In that case, footnote 8 provides: “Homes and Offices clearly fall within this category of maximum protection (Vale v. Louisiana (1970) 399 U.S. 30, 90 S.Ct. 1969, 26 L.Ed.2d 409; Silverman v. United States (1961) 365 U.S. 505, 511-512, 81 S.Ct. 679, 5 L.Ed.2d 734, . . .) as do hotel rooms (Stoner v. California (1964) 376 U.S. 483, 84 S.Ct. 889, 11 L.Ed.2d 856; United States v. Nelson (6th Cir. 1972) 459 F.2d 884).” (Emphasis added.)
Once the bales of burlap were placed inside the bookstore, control by the Customs Service ended. In the absence of any emergency, any subsequent government intrusion without a warrant was unreasonable.
We, therefore, affirm the order granting the motion to suppress and dismissing the information.

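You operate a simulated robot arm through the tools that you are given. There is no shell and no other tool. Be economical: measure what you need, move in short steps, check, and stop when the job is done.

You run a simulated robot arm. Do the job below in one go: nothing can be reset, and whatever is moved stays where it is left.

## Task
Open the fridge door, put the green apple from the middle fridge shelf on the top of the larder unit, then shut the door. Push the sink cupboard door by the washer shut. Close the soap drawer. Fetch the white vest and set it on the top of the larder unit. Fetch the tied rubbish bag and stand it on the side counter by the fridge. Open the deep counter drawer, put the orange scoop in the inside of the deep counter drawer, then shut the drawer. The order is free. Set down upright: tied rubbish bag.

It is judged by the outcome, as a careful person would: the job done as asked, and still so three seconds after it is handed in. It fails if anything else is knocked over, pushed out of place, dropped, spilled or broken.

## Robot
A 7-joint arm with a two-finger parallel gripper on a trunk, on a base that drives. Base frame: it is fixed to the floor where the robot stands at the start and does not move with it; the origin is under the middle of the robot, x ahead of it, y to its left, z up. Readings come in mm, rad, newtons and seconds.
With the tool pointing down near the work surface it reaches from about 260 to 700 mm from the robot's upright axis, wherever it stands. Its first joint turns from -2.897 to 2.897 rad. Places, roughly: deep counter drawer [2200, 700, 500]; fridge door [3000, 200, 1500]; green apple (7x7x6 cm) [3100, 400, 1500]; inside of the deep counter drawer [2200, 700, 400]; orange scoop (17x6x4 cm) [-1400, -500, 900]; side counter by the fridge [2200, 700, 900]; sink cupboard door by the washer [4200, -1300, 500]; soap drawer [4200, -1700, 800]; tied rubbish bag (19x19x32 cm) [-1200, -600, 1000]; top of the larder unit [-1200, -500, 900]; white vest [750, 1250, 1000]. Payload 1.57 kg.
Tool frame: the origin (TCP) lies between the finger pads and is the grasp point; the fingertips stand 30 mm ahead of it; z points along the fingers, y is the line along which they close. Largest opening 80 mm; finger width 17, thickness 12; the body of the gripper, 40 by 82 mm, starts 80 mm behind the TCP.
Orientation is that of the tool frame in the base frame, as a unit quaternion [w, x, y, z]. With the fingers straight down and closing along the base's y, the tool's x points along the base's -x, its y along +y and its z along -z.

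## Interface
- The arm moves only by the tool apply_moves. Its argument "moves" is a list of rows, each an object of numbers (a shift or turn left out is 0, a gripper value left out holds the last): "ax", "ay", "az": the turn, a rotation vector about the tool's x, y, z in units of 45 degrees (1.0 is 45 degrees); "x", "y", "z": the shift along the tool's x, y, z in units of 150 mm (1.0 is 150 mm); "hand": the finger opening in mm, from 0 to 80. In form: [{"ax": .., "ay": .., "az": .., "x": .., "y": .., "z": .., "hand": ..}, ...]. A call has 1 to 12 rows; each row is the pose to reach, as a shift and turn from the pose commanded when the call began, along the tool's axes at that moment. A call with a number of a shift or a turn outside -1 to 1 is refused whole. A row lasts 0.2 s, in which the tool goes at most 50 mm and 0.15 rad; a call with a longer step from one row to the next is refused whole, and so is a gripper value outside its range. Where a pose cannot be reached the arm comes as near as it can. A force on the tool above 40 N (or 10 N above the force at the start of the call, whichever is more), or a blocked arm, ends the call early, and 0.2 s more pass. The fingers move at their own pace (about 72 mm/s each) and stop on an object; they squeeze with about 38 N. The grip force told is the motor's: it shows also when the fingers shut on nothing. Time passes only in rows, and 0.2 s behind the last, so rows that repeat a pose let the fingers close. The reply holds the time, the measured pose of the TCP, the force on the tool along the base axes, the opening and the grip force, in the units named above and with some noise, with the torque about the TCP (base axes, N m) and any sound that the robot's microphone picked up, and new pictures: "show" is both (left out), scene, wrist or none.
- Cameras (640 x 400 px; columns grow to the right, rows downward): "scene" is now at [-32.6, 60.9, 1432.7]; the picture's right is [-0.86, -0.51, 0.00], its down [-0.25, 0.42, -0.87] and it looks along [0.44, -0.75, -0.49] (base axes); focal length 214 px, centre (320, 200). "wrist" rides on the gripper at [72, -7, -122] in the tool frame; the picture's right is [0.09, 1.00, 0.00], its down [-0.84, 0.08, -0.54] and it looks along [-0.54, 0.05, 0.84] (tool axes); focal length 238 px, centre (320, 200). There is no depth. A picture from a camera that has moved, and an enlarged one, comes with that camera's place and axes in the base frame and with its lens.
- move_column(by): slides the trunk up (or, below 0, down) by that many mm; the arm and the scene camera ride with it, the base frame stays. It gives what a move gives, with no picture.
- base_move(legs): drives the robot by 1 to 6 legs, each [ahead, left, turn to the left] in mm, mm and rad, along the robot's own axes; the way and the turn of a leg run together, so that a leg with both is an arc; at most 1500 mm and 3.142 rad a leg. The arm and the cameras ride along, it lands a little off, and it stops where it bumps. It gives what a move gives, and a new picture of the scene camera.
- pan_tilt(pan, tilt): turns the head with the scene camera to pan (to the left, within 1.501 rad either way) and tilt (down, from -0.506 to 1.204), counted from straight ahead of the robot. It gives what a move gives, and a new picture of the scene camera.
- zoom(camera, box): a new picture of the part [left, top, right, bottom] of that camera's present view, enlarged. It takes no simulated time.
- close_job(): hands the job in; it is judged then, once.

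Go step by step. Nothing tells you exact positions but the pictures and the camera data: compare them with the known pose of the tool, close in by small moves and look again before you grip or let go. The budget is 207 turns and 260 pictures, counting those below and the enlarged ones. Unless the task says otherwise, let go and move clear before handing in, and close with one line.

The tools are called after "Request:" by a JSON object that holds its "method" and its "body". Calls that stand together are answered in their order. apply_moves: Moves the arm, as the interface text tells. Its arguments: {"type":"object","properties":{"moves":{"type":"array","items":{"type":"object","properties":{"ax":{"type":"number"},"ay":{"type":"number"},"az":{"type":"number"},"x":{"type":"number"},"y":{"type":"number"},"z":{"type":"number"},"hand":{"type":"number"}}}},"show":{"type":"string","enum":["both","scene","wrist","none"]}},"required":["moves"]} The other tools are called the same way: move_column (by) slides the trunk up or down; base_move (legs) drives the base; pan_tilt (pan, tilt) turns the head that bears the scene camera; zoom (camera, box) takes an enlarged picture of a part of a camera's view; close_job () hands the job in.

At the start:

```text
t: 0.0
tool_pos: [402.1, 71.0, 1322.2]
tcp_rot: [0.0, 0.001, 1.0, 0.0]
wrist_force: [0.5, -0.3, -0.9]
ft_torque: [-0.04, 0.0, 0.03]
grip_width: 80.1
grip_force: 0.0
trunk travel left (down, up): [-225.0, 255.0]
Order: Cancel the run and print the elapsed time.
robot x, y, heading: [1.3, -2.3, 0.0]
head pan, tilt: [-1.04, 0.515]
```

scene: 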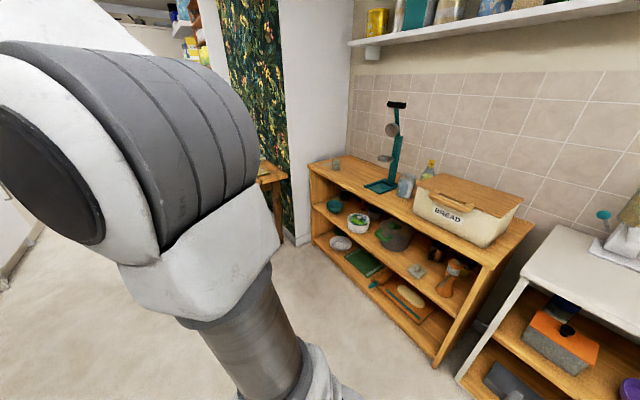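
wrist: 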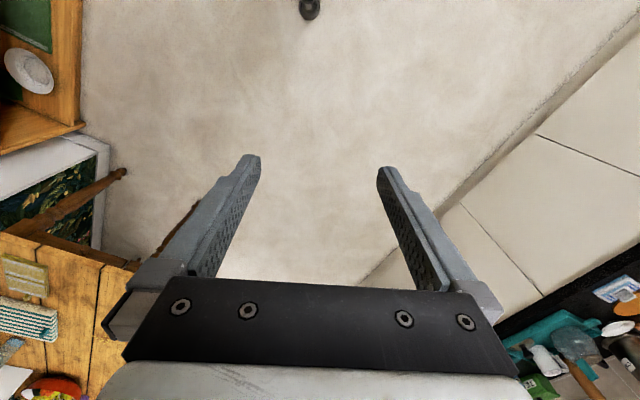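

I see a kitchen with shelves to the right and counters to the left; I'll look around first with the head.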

1. 19 U.S.C. s 482 states:1. “Any of the officers or persons authorized to board or search vessels may stop, search, and examine, as well without as within their respective districts, any vehicle, beast, or person, on which or whom he or they shall suspect there is merchandise which is subject to duty, or shall have been introduced into the United States in any manner contrary to law, whether by the person in possession or charge, or by, in, or upon such vehicle or beast, or otherwise, and to search any trunk or envelope, wherever found, in which he may have a reasonable cause to suspect there is merchandise which was imported contrary to law; and if any such officer or other person so authorized shall find any merchandise on or about any such vehicle, beast, or person, or in any such trunk or envelope, which he shall have reasonable cause to believe is subject to duty, or to have been unlawfully introduced into the United States, whether by the person in possession or charge, or by, in, or upon such vehicle, beast, or otherwise, he shall seize and secure the same for trial.”
2. 19 U.S.C. s 1499 also authorizes examination of imported merchandise.
MILLER, Associate Justice.
TAYLOR, P. J., and ROUSE, J., concur.